RESEARCH TRIANGLE PARK, N.C. – North Carolina is not the only state locked in bitter battles for recruiting as well as retaining businesses.
Our good neighbors in South Carolina on Sunday read headlines in the Greenville News that Michelin might move a major research and development project out of S.C. to Canada.
That recruiting battle will surely be one of the hot topics at the InnoVenture conference set for March 27-28 in Greenville. John Warner, an outspoken advocate for building a new high-tech oriented economy across South Carolina, puts on the event.
In his blog called “Swamp Fox,” Warner picked up a quote that state leaders need to hear:
“In this global economy, it’s not just who can produce cheaply. It’s who can innovate.”
The quote came from Joel Sawyer, speaking on behalf of S.C. Governor Mark Sanford.
North Carolina leaders pretty much heard the same message recently from Lenovo CEO William Amelio who said companies have no loyalty any more when it comes to location. They are looking for what is best for the firm – location, incentives, tax breaks, and well-trained workers.
North Carolina recently had to pull out all stops in keeping Quintiles from moving its entire operation to Kansas City.
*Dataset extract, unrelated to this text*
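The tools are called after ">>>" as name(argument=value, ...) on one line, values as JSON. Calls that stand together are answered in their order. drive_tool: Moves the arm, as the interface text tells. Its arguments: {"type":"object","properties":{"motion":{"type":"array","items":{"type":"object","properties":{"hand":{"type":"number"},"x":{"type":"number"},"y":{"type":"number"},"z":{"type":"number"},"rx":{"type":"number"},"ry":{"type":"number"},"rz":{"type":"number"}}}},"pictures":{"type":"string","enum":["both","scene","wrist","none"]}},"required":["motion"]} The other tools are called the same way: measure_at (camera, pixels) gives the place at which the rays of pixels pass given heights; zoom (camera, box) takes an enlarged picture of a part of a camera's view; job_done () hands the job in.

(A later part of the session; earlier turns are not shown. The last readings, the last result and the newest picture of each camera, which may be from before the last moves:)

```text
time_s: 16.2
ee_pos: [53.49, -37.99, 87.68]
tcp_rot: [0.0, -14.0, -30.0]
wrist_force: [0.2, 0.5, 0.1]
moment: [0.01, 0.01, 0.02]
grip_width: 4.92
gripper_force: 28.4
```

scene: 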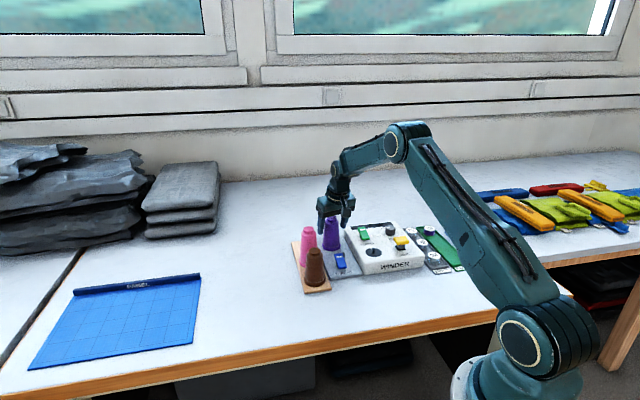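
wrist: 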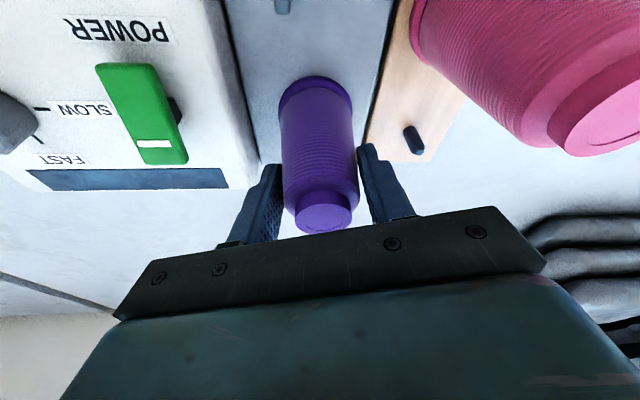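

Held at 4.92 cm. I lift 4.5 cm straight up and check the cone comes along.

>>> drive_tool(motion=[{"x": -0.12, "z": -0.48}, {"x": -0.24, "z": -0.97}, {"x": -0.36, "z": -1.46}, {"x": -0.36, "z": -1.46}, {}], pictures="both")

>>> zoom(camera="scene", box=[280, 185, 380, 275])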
While the luring of Google to Lenoir in Western N.C. has sparked a great deal of comment and a review of state incentive packages, the bottom line is that N.C., S.C. and others have to play the incentive game or kiss businesses goodbye.
S.C. already has lost one Michelin R&D project to Canada, Warner noted in his blog.
“What’s great news for Canada, is horrible news for South Carolina in terms of creating and retaining employment for our youth not only because of research jobs that left, but because of the production that will now likely end up in Canada as well,” Warner wrote.
The project at stake for bidding now is called the “Tweel,” which is a non-pneumatic tire and wheel assembly that as Warner noted “flexes like a pneumatic tire but doesn’t have any air pressure in it. Time magazine selected the Tweel as ‘One of the Most Amazing Inventions of 2005,’ and it was invented here in South Carolina.”
But will it be built in Greenville and thus produce jobs?
A Michelin spokesperson laid down the gauntlet to S.C. – “incentives must be considered.”